The list is not just full of smart, enterprising Millennials and rising star retailers, but the major trends that young startups are employing to appeal to their retail rebel peers. Since small, innovative retailers are succeeding with young shoppers while major brands are struggling, these are retail trends we should all be inspired by. Here’s a few of the ways Millennials are successfully selling to Millennials:
Today, when an ambitious young shopper can’t find what they’re looking for in big stores and sites, they’ll just make it themselves. Several of the 30 under 30 companies were created because of gaps in the current fashion market. 26-year-old Kelechi Anyadiegwu founded Zuvaa because she couldn’t find the fashionable African-inspired clothing she herself wanted to buy. Megan Grassel, the youngest on the roster, started teen lingerie brand Yellowberry “after a frustrating shopping trip with her 13-year-old sister,” and has branded her company as the “anti-Victoria’s Secret.”
Millennials have fueled the wildly successful subscription e-commerce trend, and now they can get everything from weed to toys to vinyl via subscription. But clearly it’s not enough, because they’re also founding their own subscription businesses. The companies on Forbe’s list included fashion subscription M.M. LaFleur, feminine care subscription LOLA, clean-food meal subscription Sakara Life, and pet supply subscription star Bark & Co—co-founded by 29-year-old Carly Strife.
No, this doesn’t mean making hoodies with built-in earbuds, or putting an iPhone-sized pocket in a pair of jeans. (Though both of those are great as well.) Instead, Millennial fashion entrepreneurs are offering shoppers clothing with fabrics and designs improved by tech. The 28-year-old founders of ADAY are integrating technology usually used in Olympic athlete’s garb into their stylish activewear, and the also 28-year-old co-founders of Athletic Propulsion Labs created their high-end fashion sneakers with “patented performance technology.” (Note the athleisure trend clearly at work here as well.) Julie Sygiel, founder of Dear Kate, is a chemical engineer who invented leak and stain-resistant underwear, yoga pants, and more for active females tired of ruining clothes once a month.

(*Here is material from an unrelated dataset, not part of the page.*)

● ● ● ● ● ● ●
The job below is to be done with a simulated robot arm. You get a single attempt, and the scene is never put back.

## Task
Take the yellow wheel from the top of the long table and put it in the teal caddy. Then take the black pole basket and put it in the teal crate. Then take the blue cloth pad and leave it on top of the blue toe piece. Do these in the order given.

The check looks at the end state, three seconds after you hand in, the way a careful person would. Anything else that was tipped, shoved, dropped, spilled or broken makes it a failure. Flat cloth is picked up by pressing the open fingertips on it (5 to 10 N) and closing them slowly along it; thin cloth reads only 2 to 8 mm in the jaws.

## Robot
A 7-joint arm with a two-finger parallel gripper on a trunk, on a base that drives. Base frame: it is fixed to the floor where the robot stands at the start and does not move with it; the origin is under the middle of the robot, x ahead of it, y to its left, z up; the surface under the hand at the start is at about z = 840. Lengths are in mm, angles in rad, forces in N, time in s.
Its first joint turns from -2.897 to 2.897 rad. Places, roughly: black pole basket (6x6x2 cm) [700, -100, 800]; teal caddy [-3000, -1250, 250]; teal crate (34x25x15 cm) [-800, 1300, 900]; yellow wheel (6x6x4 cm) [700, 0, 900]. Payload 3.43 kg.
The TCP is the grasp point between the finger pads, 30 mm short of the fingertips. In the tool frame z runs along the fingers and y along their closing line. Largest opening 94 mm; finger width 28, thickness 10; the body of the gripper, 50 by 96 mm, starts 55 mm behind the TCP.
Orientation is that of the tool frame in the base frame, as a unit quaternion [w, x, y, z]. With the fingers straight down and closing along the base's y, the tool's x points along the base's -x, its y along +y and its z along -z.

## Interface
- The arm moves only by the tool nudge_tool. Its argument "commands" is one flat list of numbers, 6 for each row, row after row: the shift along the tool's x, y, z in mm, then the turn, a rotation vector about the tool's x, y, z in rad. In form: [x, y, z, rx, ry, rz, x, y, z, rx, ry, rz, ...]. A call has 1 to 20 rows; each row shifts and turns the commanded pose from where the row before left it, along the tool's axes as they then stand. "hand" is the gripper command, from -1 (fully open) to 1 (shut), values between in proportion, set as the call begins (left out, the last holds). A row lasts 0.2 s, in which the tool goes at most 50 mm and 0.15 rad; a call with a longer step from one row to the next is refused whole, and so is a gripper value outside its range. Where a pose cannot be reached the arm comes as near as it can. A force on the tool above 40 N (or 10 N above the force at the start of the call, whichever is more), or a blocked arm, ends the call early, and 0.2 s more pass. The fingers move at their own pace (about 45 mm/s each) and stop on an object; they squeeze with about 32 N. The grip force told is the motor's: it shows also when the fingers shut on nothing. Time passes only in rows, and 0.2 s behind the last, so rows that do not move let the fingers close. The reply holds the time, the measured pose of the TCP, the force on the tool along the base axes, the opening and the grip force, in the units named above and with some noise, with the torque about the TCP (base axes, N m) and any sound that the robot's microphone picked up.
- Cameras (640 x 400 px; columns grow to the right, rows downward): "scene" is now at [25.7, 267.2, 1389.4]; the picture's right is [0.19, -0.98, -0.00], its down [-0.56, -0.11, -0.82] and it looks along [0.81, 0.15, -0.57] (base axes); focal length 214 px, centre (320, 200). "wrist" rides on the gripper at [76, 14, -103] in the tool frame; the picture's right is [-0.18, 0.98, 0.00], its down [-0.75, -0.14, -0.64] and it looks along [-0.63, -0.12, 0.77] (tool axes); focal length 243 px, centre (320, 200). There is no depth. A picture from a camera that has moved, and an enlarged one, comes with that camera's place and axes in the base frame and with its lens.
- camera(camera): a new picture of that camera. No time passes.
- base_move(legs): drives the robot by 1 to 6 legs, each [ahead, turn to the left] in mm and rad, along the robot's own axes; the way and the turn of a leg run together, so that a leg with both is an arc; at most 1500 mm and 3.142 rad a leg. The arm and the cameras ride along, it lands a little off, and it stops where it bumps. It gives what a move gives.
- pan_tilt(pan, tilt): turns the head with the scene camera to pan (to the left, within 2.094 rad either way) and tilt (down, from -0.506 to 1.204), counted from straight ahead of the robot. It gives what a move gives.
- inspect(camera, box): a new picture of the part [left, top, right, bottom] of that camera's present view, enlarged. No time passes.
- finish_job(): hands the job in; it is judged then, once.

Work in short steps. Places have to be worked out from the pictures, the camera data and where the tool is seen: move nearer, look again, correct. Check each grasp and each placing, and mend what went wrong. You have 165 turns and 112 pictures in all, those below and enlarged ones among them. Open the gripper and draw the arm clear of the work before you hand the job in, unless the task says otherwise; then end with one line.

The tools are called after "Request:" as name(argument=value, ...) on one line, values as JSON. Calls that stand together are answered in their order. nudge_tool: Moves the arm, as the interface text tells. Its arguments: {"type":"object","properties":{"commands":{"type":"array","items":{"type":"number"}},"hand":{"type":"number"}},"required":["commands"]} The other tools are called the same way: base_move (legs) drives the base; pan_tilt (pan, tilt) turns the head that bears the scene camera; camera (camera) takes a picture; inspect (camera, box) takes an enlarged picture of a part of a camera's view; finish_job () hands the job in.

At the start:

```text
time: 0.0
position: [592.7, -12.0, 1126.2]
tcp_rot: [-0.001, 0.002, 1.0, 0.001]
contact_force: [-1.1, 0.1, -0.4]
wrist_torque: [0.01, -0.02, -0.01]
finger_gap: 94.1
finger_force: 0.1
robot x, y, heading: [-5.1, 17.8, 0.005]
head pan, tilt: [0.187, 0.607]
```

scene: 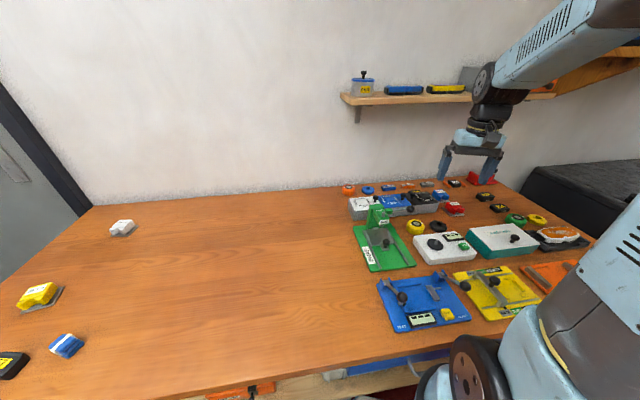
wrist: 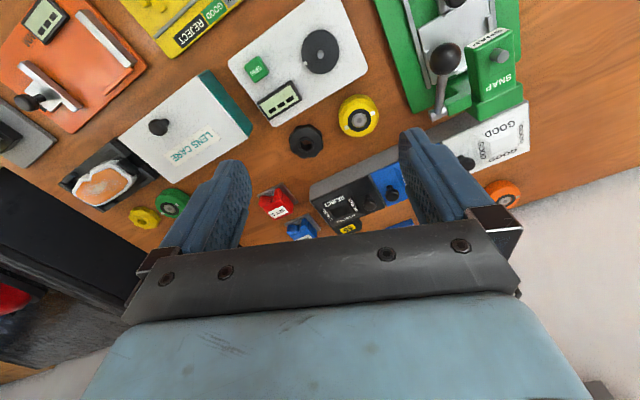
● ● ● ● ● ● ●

Connecting young shoppers with goods and creators that they might never have had access to in the past is a major theme running through the 30 by 30 list. “Democratizing” retail is clearly a new wave—with success stories like Warby Parker serving as inspiration. For some Millennial entrepreneurs, this mean connecting buyers with smaller and emerging creators: Christine Souffrant founded Vendedy to connect street vendors around the world with shoppers online, and Carl Waldekranz founded Tictail to help indie retailers set up online commerce quickly, and the co-founders of the Nineteenth Amendment matches emerging designers with shoppers. For others, democratization means giving shoppers access high-quality goods at a lower price. Leura Fine founded Laurel & Wolf, an online marketplace of interior designers who work at a flat fee, and Stephanie Korey, alumna of Warby Parker, has launched Away to bring “high-end luggage to the mass market.”
It’s a post-Uber world, and Millennials are starting some of the businesses that will make everything on demand. Phil Dumonte founded Dashed, a delivery service that brings food from more than 800 restaurants with no previous delivery service, like Bertucci’s, PF Chang’s, and Pinkberry, to hungry patrons within 40 minutes. Even jobs are on demand: 23-year-old Stacey Ferreira heads up Forrge, a “work scheduling tool to match on-demand jobs with workers.”